DenverPost.com - Air Force brass 'well aware' of assaults: Leaders at the "highest levels" of the Air Force knew for years there was a sexual assault problem at the Air Force Academy, but they didn't respond effectively, an independent investigating commission has found. And when problems boiled over into a scandal, the Air Force's top attorney omitted mention of those prior warnings in her own investigative report to spare top leaders public criticism, the panel said. "We found a deep chasm in leadership during the most critical time in the academy's history - a chasm that extended far beyond its campus in Colorado Springs," said former Republican U.S. Rep. Tillie Fowler, chairwoman of the investigating commission. "Sadly, we believe this chasm helped create an environment in which sexual assault became a part of life at the academy." [...] "They mentioned some specific names here," said U.S. Sen. Wayne Allard, R-Colo. "They also implicated the previous administration before the current one. They traced it clear back to 1993." According to the report, there were 142 allegations of sexual assault at the academy between 1993 and 2002. Many of the victims say their allegations were met with official indifference and often retribution.
It's really sad that the Air Force thought it was more important to protect its officers than to protect its cadets. It's worse that, when public awareness of the problem forced the Air Force to investigate, they still thought that protecting their officers was so important that prior instances of attacks being reported and the brass being warned were omitted from their internal investigation report. It's even more embarrassing that one of the things they did in response was to strip the victims of any expectation of confidentiality, thus further ensuring -- perhaps deliberately -- that future attacks would be severely underreported.
One wonders what this will mean for Air Force Secretary James Roche, who is up for confirmation as Secretary of the Army. (How on earth does that happen? Wouldn't the army object to being guided by someone from one of the other services? But I digress.) While he wasn't responsible for the initial lack of responsiveness by the academy, it was due to lawmaker's frustration with his lack of responsiveness after the investigation began that caused the appointment of the Fowler commission. This would not seem to augur well for his selection.

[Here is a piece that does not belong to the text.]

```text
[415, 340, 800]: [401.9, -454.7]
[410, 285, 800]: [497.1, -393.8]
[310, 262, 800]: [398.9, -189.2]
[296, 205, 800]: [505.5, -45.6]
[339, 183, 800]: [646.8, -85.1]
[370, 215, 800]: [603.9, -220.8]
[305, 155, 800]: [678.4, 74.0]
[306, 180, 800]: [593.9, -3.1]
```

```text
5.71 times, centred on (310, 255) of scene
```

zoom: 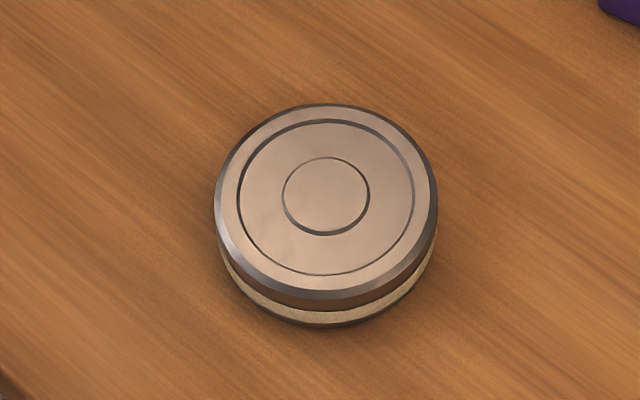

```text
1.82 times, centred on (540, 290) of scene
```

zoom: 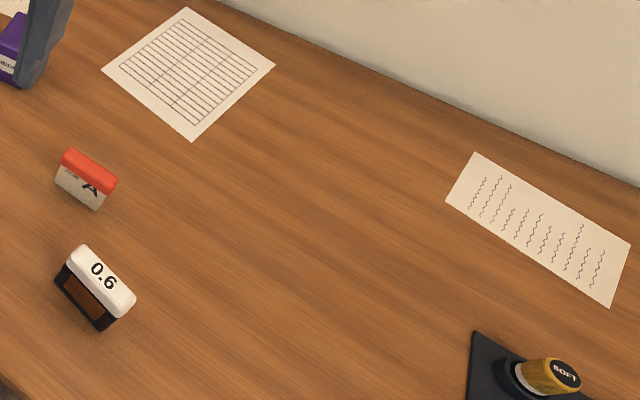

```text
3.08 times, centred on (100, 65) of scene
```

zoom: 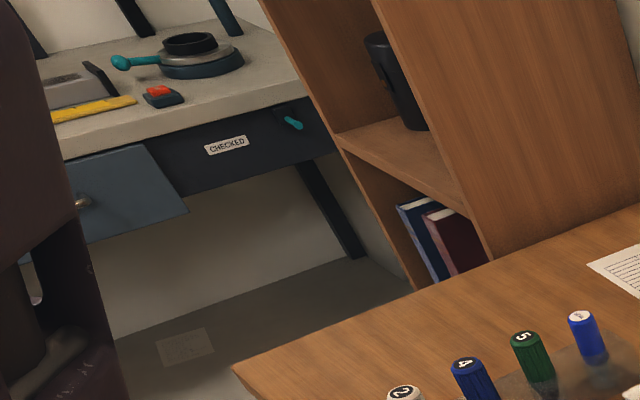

An interesting side note, somewhat buried in the report: more than 25% of the male cadets don't believe that women should be admitted to the air force academy. To be sure, it's probably not entirely unexpected. One of the things that some men expect on joining the military is that there will be a certain type of manly vigor, a certain type of male camaraderie. For them, you see, war is a Manly Art. The simple presence of women as equals ruins this picture for them.
Proud to Be: My Life, the Air Force, the Controversy by Kelly Flynn (Book Review by Florence King): ..... [Kelly Flynn's] Class of '93 had a high female attrition rate due to a gang rape on the athletic field, several "forced sex" incidents, and indecent exposure in parachuting class, but Flinn, taking strength, she says, from Anita Hill, hung on and graduated. [...] "True, women do pose a problem for the Air Force brass. But that problem isn't rooted in the fact that we are women per se. Rather, we're a problem because, in the Air Force's collective imagination, we're identified with sex." The Air Force is stuck, she believes, in a 1950s morality that makes it associate sex -- i.e., women -- solely with marriage and brothels. "But when the objects of their affections started accompanying them into battle, the whole system seemed to fall apart. . . . For if the men of the Air Force are no longer traditional macho warriors, upholding God and country by day and whoring at night, who are they? Sentimental soldiers who risk falling in love with their crew? . . . The fear isn't just of women distracting men in the Air Force from their work. It's of women feminizing men altogether."
Leaving aside Ms Flynn's notorious dismissal, this indicates that at least as far back as 1993, the academy should have been aware of the sexual assault issue.
I don't particularly agree with the reviewer that this is an argument against women in the military. I do think, however, that when this attitude is encouraged, as it clearly was at the academy, it is a recipe for disaster.